» GOAL OF THE EXERCISE:
Copy out each line exactly; pictures stay out of the copy.

» COLLECTED MATERIAL:
•••••

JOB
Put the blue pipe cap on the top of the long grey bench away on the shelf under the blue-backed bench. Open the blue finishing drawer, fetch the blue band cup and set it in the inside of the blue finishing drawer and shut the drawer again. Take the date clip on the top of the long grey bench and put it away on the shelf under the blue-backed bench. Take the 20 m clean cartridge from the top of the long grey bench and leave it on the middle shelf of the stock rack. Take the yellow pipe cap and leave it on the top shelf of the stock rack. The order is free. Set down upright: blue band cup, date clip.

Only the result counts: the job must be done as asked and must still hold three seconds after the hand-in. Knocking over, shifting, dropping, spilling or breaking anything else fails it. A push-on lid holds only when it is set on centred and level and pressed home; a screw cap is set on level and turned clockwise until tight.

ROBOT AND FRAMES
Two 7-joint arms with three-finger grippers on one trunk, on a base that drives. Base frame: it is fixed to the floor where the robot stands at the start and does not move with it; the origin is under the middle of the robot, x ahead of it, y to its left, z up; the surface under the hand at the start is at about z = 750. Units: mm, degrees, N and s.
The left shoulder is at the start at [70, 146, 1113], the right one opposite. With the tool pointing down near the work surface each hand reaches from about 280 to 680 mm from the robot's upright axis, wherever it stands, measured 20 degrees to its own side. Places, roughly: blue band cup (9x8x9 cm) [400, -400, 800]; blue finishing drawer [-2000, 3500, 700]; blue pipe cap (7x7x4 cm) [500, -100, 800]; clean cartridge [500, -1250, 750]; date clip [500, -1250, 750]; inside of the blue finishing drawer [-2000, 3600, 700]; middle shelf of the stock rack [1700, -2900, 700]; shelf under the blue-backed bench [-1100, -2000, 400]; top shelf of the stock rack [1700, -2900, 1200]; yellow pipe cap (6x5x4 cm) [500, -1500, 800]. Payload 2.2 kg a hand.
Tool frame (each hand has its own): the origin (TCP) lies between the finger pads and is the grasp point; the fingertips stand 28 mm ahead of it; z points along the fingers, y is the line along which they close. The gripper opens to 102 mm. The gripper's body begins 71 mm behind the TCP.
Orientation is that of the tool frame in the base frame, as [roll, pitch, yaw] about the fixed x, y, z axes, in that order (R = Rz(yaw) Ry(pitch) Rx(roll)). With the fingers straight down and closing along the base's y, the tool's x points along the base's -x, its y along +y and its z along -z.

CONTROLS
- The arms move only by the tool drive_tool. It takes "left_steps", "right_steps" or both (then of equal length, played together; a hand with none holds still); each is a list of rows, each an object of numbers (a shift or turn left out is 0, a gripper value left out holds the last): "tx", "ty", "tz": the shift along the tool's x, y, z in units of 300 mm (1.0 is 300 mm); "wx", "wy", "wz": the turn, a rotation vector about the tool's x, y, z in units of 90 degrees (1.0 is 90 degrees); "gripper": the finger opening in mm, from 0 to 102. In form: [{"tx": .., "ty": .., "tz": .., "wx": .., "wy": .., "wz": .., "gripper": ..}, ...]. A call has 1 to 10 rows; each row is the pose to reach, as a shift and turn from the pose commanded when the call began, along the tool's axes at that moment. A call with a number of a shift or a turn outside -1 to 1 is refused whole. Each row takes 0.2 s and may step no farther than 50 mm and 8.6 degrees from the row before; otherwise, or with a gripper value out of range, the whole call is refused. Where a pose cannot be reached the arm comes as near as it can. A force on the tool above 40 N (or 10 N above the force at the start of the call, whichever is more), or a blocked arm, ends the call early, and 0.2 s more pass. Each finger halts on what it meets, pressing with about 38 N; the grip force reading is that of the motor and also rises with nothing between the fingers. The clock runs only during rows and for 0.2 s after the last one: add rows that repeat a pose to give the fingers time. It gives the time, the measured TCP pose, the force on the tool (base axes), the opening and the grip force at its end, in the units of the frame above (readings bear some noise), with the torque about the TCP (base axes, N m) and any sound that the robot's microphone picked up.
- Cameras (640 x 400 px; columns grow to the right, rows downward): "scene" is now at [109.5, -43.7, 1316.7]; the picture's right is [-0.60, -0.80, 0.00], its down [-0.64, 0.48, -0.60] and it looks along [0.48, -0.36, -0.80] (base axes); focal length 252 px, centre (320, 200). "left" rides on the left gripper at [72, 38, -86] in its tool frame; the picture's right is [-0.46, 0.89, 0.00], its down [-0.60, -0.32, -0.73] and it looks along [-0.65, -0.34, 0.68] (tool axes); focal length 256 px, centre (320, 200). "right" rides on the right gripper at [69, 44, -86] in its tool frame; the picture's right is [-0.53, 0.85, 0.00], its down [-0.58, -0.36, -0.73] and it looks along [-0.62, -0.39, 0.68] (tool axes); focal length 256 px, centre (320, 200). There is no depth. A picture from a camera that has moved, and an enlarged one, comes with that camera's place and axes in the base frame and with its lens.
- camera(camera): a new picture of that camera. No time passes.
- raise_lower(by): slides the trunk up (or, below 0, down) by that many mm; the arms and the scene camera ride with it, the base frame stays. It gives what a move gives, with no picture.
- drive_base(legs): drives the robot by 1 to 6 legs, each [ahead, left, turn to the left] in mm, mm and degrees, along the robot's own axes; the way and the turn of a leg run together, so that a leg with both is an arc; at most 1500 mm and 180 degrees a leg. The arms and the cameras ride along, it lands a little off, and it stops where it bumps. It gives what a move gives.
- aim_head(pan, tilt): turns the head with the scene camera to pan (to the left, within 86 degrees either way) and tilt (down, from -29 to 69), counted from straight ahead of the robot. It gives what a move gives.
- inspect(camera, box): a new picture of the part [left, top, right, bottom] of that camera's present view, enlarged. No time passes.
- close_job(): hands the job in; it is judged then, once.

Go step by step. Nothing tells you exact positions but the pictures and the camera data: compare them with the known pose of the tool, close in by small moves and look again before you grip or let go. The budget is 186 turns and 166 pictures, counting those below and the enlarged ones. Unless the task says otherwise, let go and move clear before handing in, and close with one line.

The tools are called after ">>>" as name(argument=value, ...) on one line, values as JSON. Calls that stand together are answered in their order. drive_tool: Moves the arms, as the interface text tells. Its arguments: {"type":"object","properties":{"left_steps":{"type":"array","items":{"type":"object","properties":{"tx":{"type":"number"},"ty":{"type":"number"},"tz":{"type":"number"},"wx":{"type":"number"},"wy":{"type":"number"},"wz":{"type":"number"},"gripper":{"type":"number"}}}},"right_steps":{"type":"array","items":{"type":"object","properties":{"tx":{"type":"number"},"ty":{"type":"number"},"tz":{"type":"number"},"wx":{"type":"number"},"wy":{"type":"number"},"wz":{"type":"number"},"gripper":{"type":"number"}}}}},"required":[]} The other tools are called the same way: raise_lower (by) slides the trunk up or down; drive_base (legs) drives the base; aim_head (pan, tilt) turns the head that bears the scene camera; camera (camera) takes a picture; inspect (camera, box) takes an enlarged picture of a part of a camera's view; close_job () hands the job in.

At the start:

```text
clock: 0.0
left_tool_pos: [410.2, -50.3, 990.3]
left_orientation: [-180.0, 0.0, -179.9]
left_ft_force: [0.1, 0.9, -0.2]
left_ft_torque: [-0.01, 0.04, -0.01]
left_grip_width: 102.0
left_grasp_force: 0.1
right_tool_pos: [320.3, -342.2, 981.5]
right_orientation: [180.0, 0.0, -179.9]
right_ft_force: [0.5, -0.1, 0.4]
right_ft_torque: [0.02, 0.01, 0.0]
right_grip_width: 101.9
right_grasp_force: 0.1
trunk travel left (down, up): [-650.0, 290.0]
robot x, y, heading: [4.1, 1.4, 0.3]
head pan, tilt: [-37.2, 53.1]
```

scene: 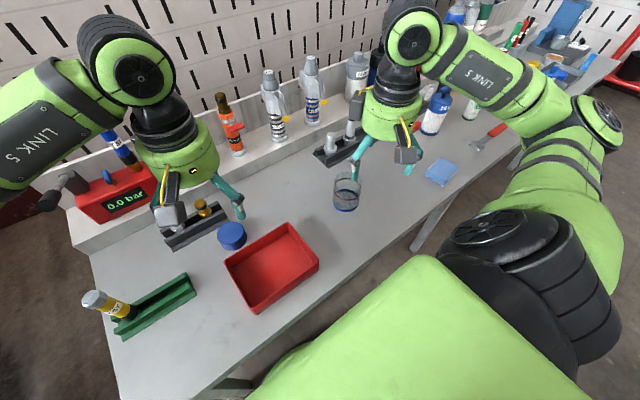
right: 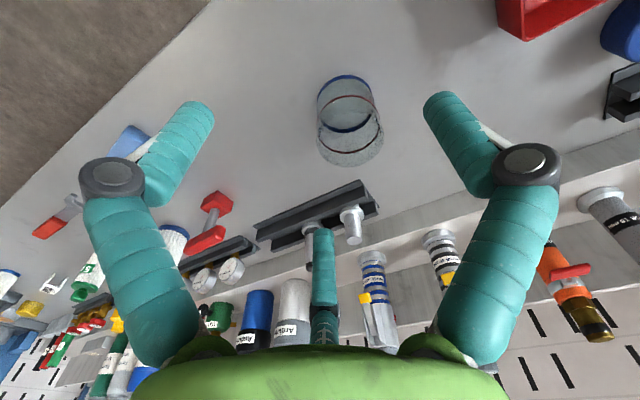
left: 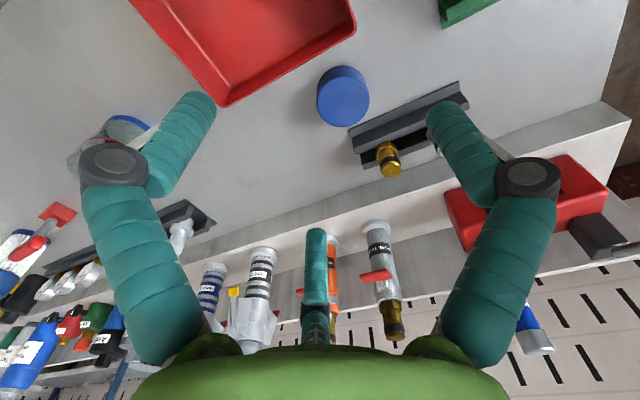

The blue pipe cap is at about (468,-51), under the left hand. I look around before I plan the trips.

•••••

» THE RESULT:
JOB
Put the blue pipe cap on the top of the long grey bench away on the shelf under the blue-backed bench. Open the blue finishing drawer, fetch the blue band cup and set it in the inside of the blue finishing drawer and shut the drawer again. Take the date clip on the top of the long grey bench and put it away on the shelf under the blue-backed bench. Take the 20 m clean cartridge from the top of the long grey bench and leave it on the middle shelf of the stock rack. Take the yellow pipe cap and leave it on the top shelf of the stock rack. The order is free. Set down upright: blue band cup, date clip.

Only the result counts: the job must be done as asked and must still hold three seconds after the hand-in. Knocking over, shifting, dropping, spilling or breaking anything else fails it. A push-on lid holds only when it is set on centred and level and pressed home; a screw cap is set on level and turned clockwise until tight.

ROBOT AND FRAMES
Two 7-joint arms with three-finger grippers on one trunk, on a base that drives. Base frame: it is fixed to the floor where the robot stands at the start and does not move with it; the origin is under the middle of the robot, x ahead of it, y to its left, z up; the surface under the hand at the start is at about z = 750. Units: mm, degrees, N and s.
The left shoulder is at the start at [70, 146, 1113], the right one opposite. With the tool pointing down near the work surface each hand reaches from about 280 to 680 mm from the robot's upright axis, wherever it stands, measured 20 degrees to its own side. Places, roughly: blue band cup (9x8x9 cm) [400, -400, 800]; blue finishing drawer [-2000, 3500, 700]; blue pipe cap (7x7x4 cm) [500, -100, 800]; clean cartridge [500, -1250, 750]; date clip [500, -1250, 750]; inside of the blue finishing drawer [-2000, 3600, 700]; middle shelf of the stock rack [1700, -2900, 700]; shelf under the blue-backed bench [-1100, -2000, 400]; top shelf of the stock rack [1700, -2900, 1200]; yellow pipe cap (6x5x4 cm) [500, -1500, 800]. Payload 2.2 kg a hand.
Tool frame (each hand has its own): the origin (TCP) lies between the finger pads and is the grasp point; the fingertips stand 28 mm ahead of it; z points along the fingers, y is the line along which they close. The gripper opens to 102 mm. The gripper's body begins 71 mm behind the TCP.
Orientation is that of the tool frame in the base frame, as [roll, pitch, yaw] about the fixed x, y, z axes, in that order (R = Rz(yaw) Ry(pitch) Rx(roll)). With the fingers straight down and closing along the base's y, the tool's x points along the base's -x, its y along +y and its z along -z.

CONTROLS
- The arms move only by the tool drive_tool. It takes "left_steps", "right_steps" or both (then of equal length, played together; a hand with none holds still); each is a list of rows, each an object of numbers (a shift or turn left out is 0, a gripper value left out holds the last): "tx", "ty", "tz": the shift along the tool's x, y, z in units of 300 mm (1.0 is 300 mm); "wx", "wy", "wz": the turn, a rotation vector about the tool's x, y, z in units of 90 degrees (1.0 is 90 degrees); "gripper": the finger opening in mm, from 0 to 102. In form: [{"tx": .., "ty": .., "tz": .., "wx": .., "wy": .., "wz": .., "gripper": ..}, ...]. A call has 1 to 10 rows; each row is the pose to reach, as a shift and turn from the pose commanded when the call began, along the tool's axes at that moment. A call with a number of a shift or a turn outside -1 to 1 is refused whole. Each row takes 0.2 s and may step no farther than 50 mm and 8.6 degrees from the row before; otherwise, or with a gripper value out of range, the whole call is refused. Where a pose cannot be reached the arm comes as near as it can. A force on the tool above 40 N (or 10 N above the force at the start of the call, whichever is more), or a blocked arm, ends the call early, and 0.2 s more pass. Each finger halts on what it meets, pressing with about 38 N; the grip force reading is that of the motor and also rises with nothing between the fingers. The clock runs only during rows and for 0.2 s after the last one: add rows that repeat a pose to give the fingers time. It gives the time, the measured TCP pose, the force on the tool (base axes), the opening and the grip force at its end, in the units of the frame above (readings bear some noise), with the torque about the TCP (base axes, N m) and any sound that the robot's microphone picked up.
- Cameras (640 x 400 px; columns grow to the right, rows downward): "scene" is now at [109.5, -43.7, 1316.7]; the picture's right is [-0.60, -0.80, 0.00], its down [-0.64, 0.48, -0.60] and it looks along [0.48, -0.36, -0.80] (base axes); focal length 252 px, centre (320, 200). "left" rides on the left gripper at [72, 38, -86] in its tool frame; the picture's right is [-0.46, 0.89, 0.00], its down [-0.60, -0.32, -0.73] and it looks along [-0.65, -0.34, 0.68] (tool axes); focal length 256 px, centre (320, 200). "right" rides on the right gripper at [69, 44, -86] in its tool frame; the picture's right is [-0.53, 0.85, 0.00], its down [-0.58, -0.36, -0.73] and it looks along [-0.62, -0.39, 0.68] (tool axes); focal length 256 px, centre (320, 200). There is no depth. A picture from a camera that has moved, and an enlarged one, comes with that camera's place and axes in the base frame and with its lens.
- camera(camera): a new picture of that camera. No time passes.
- raise_lower(by): slides the trunk up (or, below 0, down) by that many mm; the arms and the scene camera ride with it, the base frame stays. It gives what a move gives, with no picture.
- drive_base(legs): drives the robot by 1 to 6 legs, each [ahead, left, turn to the left] in mm, mm and degrees, along the robot's own axes; the way and the turn of a leg run together, so that a leg with both is an arc; at most 1500 mm and 180 degrees a leg. The arms and the cameras ride along, it lands a little off, and it stops where it bumps. It gives what a move gives.
- aim_head(pan, tilt): turns the head with the scene camera to pan (to the left, within 86 degrees either way) and tilt (down, from -29 to 69), counted from straight ahead of the robot. It gives what a move gives.
- inspect(camera, box): a new picture of the part [left, top, right, bottom] of that camera's present view, enlarged. No time passes.
- close_job(): hands the job in; it is judged then, once.

Go step by step. Nothing tells you exact positions but the pictures and the camera data: compare them with the known pose of the tool, close in by small moves and look again before you grip or let go. The budget is 186 turns and 166 pictures, counting those below and the enlarged ones. Unless the task says otherwise, let go and move clear before handing in, and close with one line.

The tools are called after ">>>" as name(argument=value, ...) on one line, values as JSON. Calls that stand together are answered in their order. drive_tool: Moves the arms, as the interface text tells. Its arguments: {"type":"object","properties":{"left_steps":{"type":"array","items":{"type":"object","properties":{"tx":{"type":"number"},"ty":{"type":"number"},"tz":{"type":"number"},"wx":{"type":"number"},"wy":{"type":"number"},"wz":{"type":"number"},"gripper":{"type":"number"}}}},"right_steps":{"type":"array","items":{"type":"object","properties":{"tx":{"type":"number"},"ty":{"type":"number"},"tz":{"type":"number"},"wx":{"type":"number"},"wy":{"type":"number"},"wz":{"type":"number"},"gripper":{"type":"number"}}}}},"required":[]} The other tools are called the same way: raise_lower (by) slides the trunk up or down; drive_base (legs) drives the base; aim_head (pan, tilt) turns the head that bears the scene camera; camera (camera) takes a picture; inspect (camera, box) takes an enlarged picture of a part of a camera's view; close_job () hands the job in.

At the start:

```text
clock: 0.0
left_tool_pos: [410.2, -50.3, 990.3]
left_orientation: [-180.0, 0.0, -179.9]
left_ft_force: [0.1, 0.9, -0.2]
left_ft_torque: [-0.01, 0.04, -0.01]
left_grip_width: 102.0
left_grasp_force: 0.1
right_tool_pos: [320.3, -342.2, 981.5]
right_orientation: [180.0, 0.0, -179.9]
right_ft_force: [0.5, -0.1, 0.4]
right_ft_torque: [0.02, 0.01, 0.0]
right_grip_width: 101.9
right_grasp_force: 0.1
trunk travel left (down, up): [-650.0, 290.0]
robot x, y, heading: [4.1, 1.4, 0.3]
head pan, tilt: [-37.2, 53.1]
```

scene: 
right: 
left: 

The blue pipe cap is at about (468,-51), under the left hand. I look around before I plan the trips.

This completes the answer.